You’ve had a series of visiting the toilet; courtesy of diarrhoea. You went to a drug store, got some antibiotics, used it, but your malady persist. Then you might know what I mean by superbugs. These so called superbugs have learnt new ways to remain a survivor.
The three greatest breakthroughs to public health in history have been public sanitation/hygiene, vaccines and antibiotics. Of which vaccines are still mostly recognized as the greatest for preventing many infectious diseases. Antibiotics has its own share but it’s future is seriously at stake with the greater share of the problem as a result of overuse and the tactless use of drugs such as using it to treat for viral infections like cold and flu. Antibiotics have been a valuable weapon in the fight against many infections and have saved the world of another Black Death of the 17th century if I may say. However, these superbugs are a growing threat and they pose a great risk for the society, more like an end to modern medicine, where things as common as strep throat or a bruise could kill again.

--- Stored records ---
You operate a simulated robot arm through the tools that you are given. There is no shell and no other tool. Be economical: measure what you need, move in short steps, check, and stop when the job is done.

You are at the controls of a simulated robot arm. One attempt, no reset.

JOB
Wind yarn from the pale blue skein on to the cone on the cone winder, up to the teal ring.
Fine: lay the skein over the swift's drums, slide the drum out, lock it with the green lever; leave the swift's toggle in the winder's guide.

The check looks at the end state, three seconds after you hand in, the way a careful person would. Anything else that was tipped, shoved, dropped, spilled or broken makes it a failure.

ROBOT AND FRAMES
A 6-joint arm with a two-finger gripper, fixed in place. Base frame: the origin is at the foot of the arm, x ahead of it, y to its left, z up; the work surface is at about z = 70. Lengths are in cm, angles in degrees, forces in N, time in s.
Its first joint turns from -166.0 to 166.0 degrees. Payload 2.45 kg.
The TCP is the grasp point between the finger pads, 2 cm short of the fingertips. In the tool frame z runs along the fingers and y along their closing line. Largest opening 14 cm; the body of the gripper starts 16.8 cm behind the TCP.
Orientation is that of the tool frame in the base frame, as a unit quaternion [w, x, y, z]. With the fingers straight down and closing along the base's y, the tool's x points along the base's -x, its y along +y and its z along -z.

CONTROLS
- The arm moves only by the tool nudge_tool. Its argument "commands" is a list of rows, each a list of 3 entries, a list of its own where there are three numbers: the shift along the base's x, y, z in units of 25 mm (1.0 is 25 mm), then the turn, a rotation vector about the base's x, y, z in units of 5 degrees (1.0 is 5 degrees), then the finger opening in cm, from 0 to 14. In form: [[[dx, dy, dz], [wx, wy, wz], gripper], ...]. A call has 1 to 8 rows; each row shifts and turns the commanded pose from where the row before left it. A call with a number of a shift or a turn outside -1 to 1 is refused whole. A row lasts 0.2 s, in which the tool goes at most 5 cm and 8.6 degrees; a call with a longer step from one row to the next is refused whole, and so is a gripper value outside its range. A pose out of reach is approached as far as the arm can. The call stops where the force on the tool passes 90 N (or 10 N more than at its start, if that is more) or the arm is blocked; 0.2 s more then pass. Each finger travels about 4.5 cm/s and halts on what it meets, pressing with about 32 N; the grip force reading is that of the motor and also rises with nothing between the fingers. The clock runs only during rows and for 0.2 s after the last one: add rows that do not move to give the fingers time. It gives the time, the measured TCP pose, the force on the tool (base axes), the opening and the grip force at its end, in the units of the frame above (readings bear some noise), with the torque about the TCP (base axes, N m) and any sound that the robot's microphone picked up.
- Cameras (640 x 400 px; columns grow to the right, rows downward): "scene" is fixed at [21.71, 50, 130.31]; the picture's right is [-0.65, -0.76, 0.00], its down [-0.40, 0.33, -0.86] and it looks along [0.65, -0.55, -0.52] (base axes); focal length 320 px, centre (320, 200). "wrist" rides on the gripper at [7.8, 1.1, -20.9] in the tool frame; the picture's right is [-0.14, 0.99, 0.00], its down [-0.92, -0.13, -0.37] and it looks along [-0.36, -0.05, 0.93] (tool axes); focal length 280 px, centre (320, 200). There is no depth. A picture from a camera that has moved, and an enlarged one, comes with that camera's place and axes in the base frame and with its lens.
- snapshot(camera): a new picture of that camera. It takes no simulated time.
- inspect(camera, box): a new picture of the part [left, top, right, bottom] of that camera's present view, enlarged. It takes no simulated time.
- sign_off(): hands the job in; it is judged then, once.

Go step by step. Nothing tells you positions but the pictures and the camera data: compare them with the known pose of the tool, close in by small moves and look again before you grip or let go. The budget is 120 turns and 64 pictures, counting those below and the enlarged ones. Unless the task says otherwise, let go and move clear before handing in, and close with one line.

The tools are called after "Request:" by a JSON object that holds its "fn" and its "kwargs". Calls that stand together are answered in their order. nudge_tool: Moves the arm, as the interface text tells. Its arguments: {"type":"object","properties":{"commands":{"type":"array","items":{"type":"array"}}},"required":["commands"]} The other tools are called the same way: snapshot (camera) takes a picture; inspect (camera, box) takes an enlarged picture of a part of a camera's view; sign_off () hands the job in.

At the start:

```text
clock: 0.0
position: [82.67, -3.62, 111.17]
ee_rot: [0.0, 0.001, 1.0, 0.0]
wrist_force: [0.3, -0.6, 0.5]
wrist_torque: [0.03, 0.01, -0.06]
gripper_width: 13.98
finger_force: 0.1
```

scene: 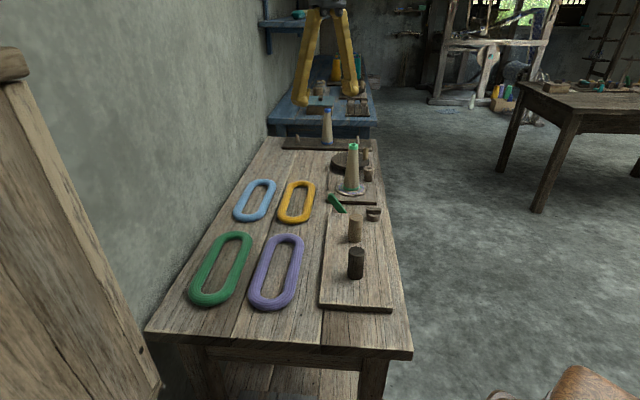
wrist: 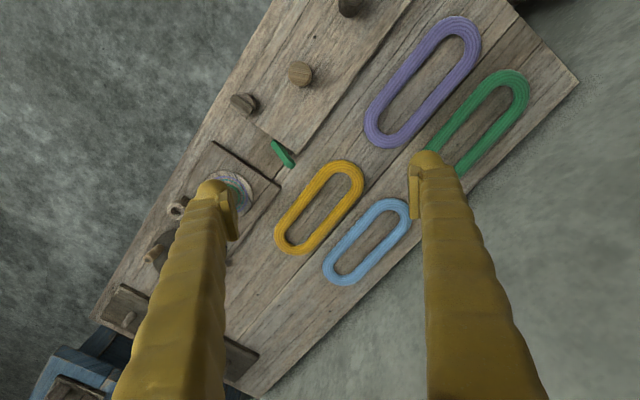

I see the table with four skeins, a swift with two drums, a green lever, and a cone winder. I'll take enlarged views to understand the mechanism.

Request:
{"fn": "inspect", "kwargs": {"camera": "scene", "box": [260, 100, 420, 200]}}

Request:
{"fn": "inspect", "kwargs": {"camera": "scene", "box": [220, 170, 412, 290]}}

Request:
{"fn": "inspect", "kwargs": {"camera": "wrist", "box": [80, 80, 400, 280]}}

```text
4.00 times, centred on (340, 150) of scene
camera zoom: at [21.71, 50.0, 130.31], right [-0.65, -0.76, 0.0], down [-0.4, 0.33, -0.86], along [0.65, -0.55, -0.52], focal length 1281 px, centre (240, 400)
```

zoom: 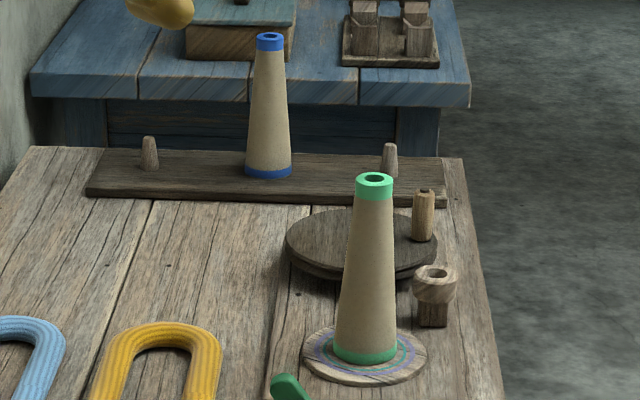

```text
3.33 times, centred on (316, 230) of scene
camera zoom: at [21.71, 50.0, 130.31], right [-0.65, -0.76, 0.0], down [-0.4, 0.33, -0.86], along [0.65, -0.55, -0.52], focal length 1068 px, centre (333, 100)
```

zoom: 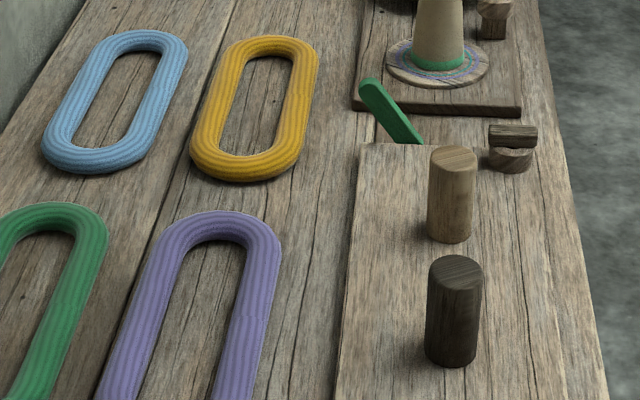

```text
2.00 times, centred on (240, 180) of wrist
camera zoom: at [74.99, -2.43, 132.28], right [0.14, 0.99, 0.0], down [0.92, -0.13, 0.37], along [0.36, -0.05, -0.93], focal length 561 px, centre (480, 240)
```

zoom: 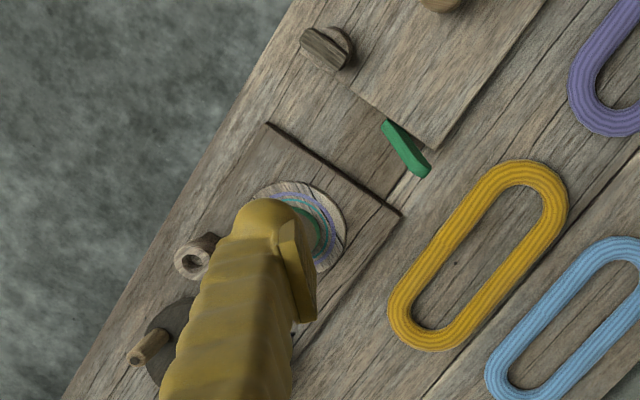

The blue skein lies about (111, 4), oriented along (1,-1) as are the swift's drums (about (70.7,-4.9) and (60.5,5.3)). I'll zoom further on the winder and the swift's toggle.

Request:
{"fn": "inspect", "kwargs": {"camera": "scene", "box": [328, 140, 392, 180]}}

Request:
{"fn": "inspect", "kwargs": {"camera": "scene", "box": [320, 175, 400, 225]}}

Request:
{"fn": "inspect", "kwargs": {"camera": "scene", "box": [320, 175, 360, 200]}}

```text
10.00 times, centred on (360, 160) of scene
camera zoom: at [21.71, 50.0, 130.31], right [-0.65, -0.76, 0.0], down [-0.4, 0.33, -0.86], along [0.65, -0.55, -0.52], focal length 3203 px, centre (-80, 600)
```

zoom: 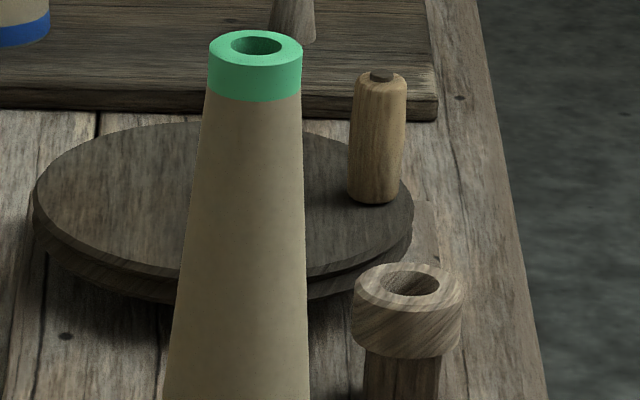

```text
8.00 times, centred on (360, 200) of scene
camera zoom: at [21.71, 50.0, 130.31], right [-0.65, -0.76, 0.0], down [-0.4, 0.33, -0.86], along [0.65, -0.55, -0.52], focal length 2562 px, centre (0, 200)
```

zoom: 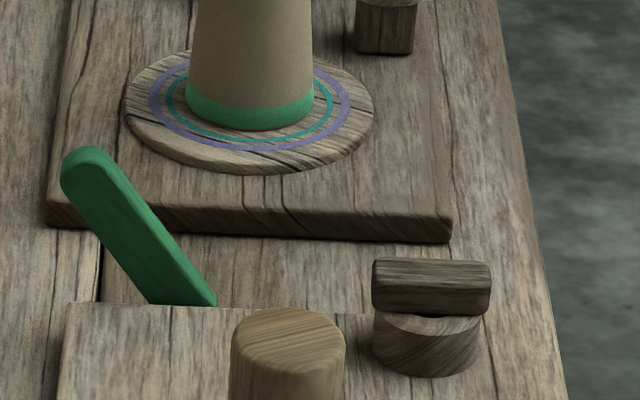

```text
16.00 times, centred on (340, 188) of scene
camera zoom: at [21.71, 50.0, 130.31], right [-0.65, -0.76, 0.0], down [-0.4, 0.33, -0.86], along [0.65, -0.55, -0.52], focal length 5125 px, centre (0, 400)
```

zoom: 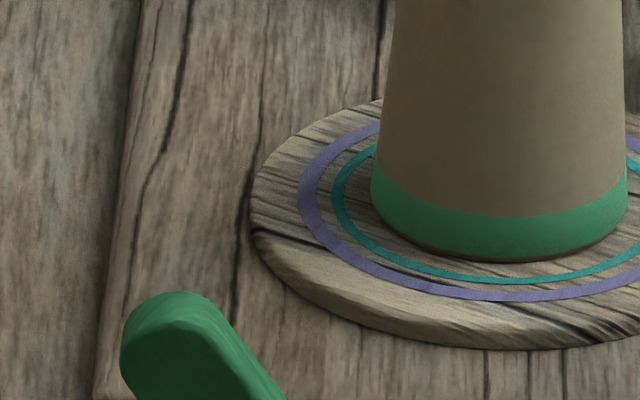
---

Our world has indeed changed from the revolutionary cure of the 20th century to the looming health crisis of the 21st. One begins to wonder what the 22nd century holds. This antibiotic resistance is causing about 700,000 deaths yearly worldwide and it is fast on the rise and also making hospitals: the supposed safe haven a fast lane to death than remedy. There is need for someone to do something and really very fast.
Unveiling…. [Nanotechnology / Nanoparticles]…
The world of science has envisioned Nanotechnology or nanoparticles as our hope against this menace of bacterial antibiotic resistance to serve as a replacement for antibiotic treatment. It also holds with it a promised potential of preserving and extending the effectiveness of existing antibiotics.
Researchers at the University of California, San Diego, have developed a nanosponge (a nanoparticle) that mimics a human blood cell, so that it can circulate through the bloodstream soaking up bacterial infections and toxins. These so-called nanosponges are expected to be particularly effective in treating bacterial infections that have developed immunity to antibiotic treatment and also for treating venoms from snakes.
Also, Researchers at IBM in collaboration with Yi Yan Yang at the Singapore institute of Bioengineering and Nanotechnology are designing nanoparticles that can kill bacteria by poking holes in them while they hope microbes doesn’t grow resistance to them.
Quite a number of researchers have take on this task of trying to find out the hope these nanoparticles can give us either as an alternative treatment or a complementary treatment with antibiotics or by developing faster methods of detecting and tracking these antibiotic resistance ability in bacteria. Some have tried to supplement the conventional antibiotics with these nanoparticles to complete work left unfinished by these antibiotics.
This menace is yet to be conquered, until then I recommend against the adulterated use of antibiotics, always refer to your physician for the right administration and consultation.